— Start of Excerpt —

STATUS: Stir-crazy. It’s really cold here in Denver. Too cold to take Chutney out—even with her little fleece on. She just shivers non-stop. She’s dying to sit on my lap but the rule is, no lap sitting while I’m at my computer. She’s sending kind invitations for me to sit on the couch.
What song is playing on the ipod right now? GRAPEFRUIT—JUICY FRUIT by Jimmy Buffet
Isn’t the subject line for this rant a fun visual? Picture all the agents you know in a giant group hug. Okay, maybe not.
So, how do agents actually help each other? Let me count the ways.
1. Happy Hours. Whenever I’m at RWA or in New York, I tend to get together with a group of agents. We talk shop. No one in the world understands our job better than a fellow agent. Keeps us sane.
2. Blurb time. Many of us have well-known clients on our rosters. Nothing better than a little agent networking to get some good blurbs for a new writer.
3. Referrals. One of my agent friends sent me Linnea Sinclair. She loved her work but didn’t really have room on her list. She sent her to me and she’s one of my stars. How’s that for non-competitive?

— End of Excerpt —

• Exercises
**A)** Give the stretch of the excerpt that starts with "2. Blurb time." and ends with "a new writer.", unchanged.
**B)** Keep the excerpt going from its last sentence.

— Start of Dataset content —

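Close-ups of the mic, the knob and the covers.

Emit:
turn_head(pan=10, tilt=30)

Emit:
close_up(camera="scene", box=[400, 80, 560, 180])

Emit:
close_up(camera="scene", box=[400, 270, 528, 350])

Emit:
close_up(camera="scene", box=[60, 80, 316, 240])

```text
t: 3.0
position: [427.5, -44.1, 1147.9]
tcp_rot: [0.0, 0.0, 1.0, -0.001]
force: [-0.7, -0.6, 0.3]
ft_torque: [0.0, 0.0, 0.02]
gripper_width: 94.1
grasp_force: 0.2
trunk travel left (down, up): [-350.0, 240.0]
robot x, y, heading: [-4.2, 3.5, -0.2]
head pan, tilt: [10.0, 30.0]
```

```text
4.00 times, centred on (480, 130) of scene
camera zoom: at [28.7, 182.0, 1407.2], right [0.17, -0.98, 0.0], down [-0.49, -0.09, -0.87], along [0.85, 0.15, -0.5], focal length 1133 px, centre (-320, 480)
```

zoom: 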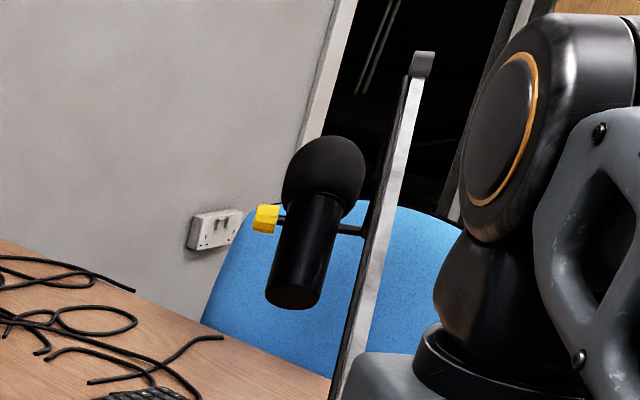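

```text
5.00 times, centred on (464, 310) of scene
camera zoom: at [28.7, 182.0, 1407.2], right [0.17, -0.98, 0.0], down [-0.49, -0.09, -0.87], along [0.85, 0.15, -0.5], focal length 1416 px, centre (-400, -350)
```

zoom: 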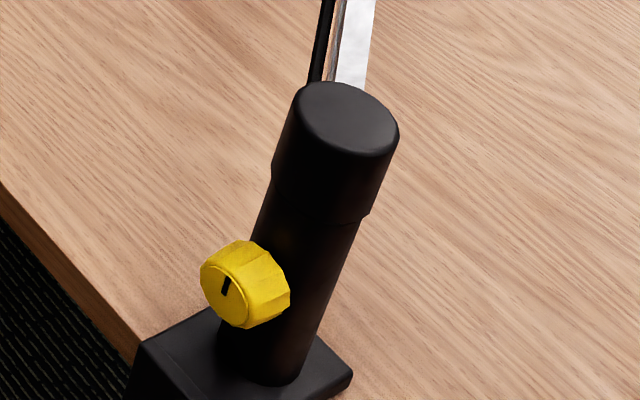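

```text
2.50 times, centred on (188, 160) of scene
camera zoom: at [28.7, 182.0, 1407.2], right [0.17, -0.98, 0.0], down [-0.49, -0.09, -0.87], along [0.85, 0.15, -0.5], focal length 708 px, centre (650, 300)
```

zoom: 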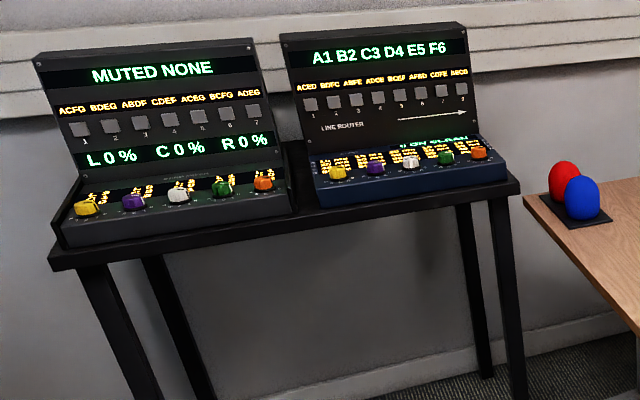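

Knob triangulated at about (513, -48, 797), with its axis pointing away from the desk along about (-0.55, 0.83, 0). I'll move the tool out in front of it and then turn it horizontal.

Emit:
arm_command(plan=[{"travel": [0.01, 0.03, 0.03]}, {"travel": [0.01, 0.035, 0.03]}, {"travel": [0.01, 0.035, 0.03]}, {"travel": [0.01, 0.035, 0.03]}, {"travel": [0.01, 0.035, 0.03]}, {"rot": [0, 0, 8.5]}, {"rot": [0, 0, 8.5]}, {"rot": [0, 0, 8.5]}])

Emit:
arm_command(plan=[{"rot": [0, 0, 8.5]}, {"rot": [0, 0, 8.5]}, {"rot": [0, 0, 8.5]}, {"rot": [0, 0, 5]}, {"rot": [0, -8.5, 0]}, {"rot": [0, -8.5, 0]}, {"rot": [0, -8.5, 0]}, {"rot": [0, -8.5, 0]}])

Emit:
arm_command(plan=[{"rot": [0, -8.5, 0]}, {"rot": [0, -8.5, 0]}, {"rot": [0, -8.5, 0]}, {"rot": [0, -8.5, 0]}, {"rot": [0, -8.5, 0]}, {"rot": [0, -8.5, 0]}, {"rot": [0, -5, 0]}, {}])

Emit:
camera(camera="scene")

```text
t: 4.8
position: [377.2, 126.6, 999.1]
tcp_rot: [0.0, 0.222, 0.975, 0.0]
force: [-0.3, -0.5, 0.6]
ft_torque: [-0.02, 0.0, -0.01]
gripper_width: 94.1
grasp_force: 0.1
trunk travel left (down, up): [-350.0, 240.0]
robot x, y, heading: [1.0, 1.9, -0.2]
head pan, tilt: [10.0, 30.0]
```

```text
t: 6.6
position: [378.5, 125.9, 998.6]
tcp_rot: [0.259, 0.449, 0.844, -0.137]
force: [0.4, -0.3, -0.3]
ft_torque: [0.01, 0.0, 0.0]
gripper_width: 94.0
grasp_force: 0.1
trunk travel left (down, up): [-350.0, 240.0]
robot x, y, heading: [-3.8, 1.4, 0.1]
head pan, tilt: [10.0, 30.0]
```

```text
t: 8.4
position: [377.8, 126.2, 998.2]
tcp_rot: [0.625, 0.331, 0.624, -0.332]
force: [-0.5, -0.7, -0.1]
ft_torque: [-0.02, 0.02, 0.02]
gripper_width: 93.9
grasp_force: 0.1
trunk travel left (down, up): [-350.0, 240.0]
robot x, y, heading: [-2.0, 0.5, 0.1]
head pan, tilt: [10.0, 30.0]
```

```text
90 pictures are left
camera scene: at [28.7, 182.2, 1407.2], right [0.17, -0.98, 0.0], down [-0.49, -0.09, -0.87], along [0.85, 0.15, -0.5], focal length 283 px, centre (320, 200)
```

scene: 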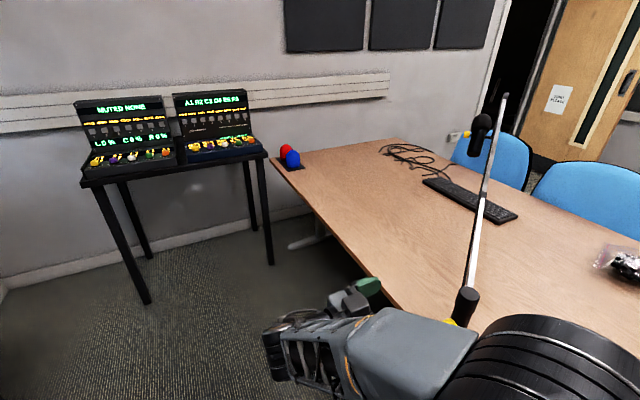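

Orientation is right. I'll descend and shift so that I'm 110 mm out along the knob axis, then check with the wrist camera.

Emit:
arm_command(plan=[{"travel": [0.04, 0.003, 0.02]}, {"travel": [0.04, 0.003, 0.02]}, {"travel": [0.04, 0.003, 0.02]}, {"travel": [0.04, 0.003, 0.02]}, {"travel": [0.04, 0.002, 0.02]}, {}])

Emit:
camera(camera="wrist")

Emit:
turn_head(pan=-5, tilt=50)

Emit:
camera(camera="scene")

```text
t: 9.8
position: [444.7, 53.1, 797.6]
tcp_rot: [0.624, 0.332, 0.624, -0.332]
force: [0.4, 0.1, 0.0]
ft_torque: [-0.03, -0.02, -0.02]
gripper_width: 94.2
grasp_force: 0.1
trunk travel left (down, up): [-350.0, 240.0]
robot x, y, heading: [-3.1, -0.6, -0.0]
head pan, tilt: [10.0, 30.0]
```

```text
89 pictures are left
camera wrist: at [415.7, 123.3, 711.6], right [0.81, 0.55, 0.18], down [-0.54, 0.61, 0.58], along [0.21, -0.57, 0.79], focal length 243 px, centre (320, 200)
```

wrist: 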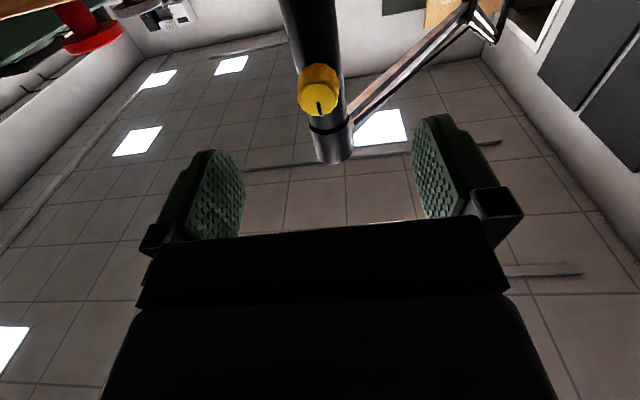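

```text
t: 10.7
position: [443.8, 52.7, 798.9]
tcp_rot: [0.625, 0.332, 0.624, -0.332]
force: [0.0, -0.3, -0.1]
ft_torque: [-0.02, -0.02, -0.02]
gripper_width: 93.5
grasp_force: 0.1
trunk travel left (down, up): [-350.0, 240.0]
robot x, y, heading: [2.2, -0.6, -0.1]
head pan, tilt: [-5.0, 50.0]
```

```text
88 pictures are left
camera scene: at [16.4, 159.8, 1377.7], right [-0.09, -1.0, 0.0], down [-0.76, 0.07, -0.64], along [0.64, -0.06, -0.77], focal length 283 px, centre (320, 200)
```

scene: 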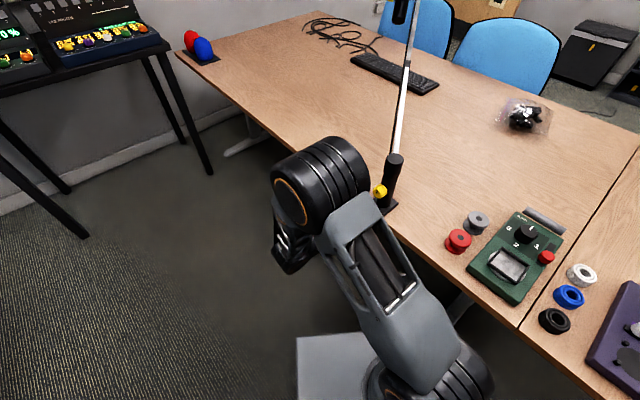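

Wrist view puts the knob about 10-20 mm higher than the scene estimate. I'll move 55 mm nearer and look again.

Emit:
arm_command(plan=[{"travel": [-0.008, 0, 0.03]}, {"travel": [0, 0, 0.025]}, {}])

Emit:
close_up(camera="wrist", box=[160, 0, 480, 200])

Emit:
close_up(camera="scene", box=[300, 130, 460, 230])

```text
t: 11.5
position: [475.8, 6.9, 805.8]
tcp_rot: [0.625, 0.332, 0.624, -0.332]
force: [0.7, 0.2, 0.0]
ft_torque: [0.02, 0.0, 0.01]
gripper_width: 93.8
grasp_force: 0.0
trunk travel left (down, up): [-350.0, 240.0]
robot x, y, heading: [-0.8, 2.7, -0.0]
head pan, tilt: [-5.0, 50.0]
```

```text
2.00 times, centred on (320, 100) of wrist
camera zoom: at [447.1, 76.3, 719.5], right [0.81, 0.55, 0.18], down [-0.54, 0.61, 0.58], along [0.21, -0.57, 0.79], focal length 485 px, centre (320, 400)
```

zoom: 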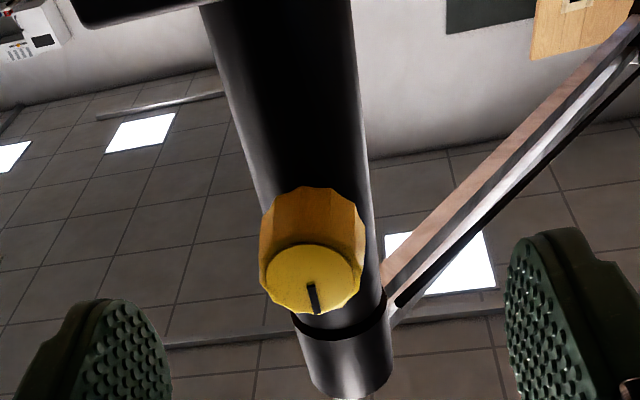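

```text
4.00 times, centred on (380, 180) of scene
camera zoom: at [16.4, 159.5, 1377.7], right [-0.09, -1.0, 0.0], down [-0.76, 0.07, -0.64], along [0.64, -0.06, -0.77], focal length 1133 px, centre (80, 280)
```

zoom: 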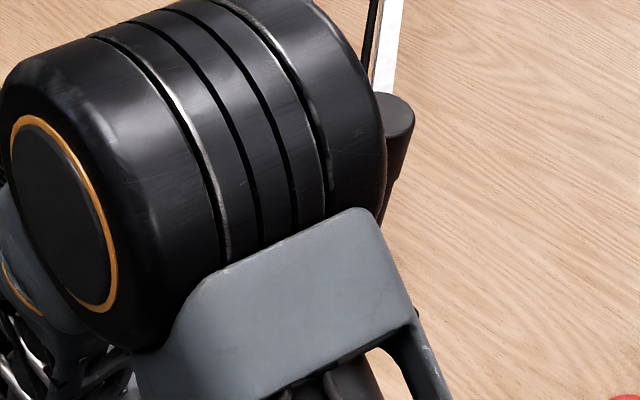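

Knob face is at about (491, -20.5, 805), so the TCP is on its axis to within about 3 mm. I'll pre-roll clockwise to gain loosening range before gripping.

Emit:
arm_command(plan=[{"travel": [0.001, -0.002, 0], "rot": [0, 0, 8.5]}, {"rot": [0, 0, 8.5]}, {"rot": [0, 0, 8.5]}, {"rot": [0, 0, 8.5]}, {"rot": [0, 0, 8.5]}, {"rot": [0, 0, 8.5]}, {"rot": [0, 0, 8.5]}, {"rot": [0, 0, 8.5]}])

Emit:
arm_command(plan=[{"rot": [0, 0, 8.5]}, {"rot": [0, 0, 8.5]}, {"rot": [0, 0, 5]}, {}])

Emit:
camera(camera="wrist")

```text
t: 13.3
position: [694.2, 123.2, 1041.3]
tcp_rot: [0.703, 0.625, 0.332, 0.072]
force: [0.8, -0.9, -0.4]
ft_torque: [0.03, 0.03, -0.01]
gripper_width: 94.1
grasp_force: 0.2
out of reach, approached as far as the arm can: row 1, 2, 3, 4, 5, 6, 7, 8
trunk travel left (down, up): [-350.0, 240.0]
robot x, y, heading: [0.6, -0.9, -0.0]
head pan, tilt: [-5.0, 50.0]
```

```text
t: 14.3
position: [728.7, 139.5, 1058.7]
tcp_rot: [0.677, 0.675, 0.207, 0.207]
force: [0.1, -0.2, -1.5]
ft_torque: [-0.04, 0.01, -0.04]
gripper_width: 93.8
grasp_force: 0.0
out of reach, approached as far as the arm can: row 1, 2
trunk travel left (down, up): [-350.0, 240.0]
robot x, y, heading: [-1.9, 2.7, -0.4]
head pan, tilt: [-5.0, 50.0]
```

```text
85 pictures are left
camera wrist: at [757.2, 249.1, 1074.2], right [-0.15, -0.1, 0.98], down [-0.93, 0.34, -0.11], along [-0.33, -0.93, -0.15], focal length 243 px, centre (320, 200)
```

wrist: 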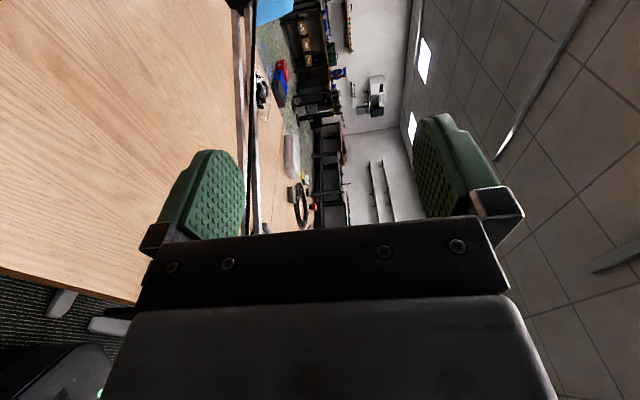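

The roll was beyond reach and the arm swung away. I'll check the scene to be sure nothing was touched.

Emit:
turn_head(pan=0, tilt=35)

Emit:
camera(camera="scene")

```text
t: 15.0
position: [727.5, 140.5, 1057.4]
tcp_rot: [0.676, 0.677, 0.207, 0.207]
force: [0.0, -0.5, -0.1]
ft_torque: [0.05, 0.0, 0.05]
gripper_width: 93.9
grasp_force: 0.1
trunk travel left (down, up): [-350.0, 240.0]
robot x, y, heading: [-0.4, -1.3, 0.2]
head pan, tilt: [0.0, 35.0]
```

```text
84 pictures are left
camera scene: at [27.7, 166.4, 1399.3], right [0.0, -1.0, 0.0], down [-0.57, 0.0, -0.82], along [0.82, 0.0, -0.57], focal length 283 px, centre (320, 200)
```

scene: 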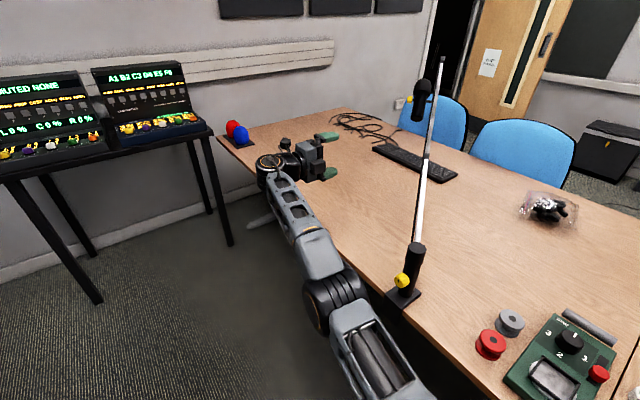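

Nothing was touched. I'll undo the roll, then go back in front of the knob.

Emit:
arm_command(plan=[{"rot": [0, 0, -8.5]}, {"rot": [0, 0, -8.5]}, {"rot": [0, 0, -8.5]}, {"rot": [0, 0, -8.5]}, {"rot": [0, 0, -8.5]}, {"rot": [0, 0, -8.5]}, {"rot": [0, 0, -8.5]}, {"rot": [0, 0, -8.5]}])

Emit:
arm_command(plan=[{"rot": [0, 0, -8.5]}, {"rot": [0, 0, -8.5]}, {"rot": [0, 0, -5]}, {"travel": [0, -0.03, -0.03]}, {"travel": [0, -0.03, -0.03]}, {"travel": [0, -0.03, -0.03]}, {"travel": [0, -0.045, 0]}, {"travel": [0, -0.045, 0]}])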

— End of Dataset content —

• Exercise responses
**A)**
2. Blurb time. Many of us have well-known clients on our rosters. Nothing better than a little agent networking to get some good blurbs for a new writer.

**B)**
4. Workshop and conference fun. Because I’ve got great agent friends in New York and California and Georgia and Washington, D.C. (you get the picture), we love to hang out. One way to do that is by attending conferences together and then having a great time doing a workshop. The attendees benefit from the collaboration as well. Agent Jeff Kleinman has a great workshop called BUY THIS BOOK and I’ve done that class with him twice. The participants love the synergy. I did a great workshop with Randi Murray and Cathy Fowler at the Surrey International conference last year. Randi and I handled the fiction aspects and Cathy tackled nonfiction. Talk about benefiting from the wisdom of three agents. Besides, they made me look good…
5. Query forwards. It doesn’t happen often but every once in a while I’ll get a query that I really like—usually for a nonfiction project. It’s not for me but I’ll forward the query on to my fellow agents. If it sounds right for them and they give me a positive heads up, I’ll respond to the original writer tell them to contact this agent and that I’ve already forwarded the email. Vice-versa. Some good hook-ups have happened this way.
6. Grapevine. Boy, we keep each other in the loop. I know the minute an editor is leaving a house or is looking to buy XYZ. It goes out on the wire lickety-split. Even the editors are sometimes amazed (how did you know I wanted a fun historical—or whatever it is they are looking for). I just say in a mysterious voice, “we agents have ways.”
7. Brainstorming. Sometimes a project just doesn’t sell and you’re at the bottom of the editor contact list barrel. My agent friends give me another barrel to try—maybe off-the-wall suggestions or an editor I don’t know personally. Suddenly, I’ve got a whole new avenue to explore. Occasionally, one of my clients will do something outside their normal realm and I still rep the project. My agent friends allow me to use their expertise by picking their brains.
8. Introductions. Agent friends have literally introduced me to their favorite editors—editors that I’ve never met before but they adore them and convince me to as well.
And the list goes on.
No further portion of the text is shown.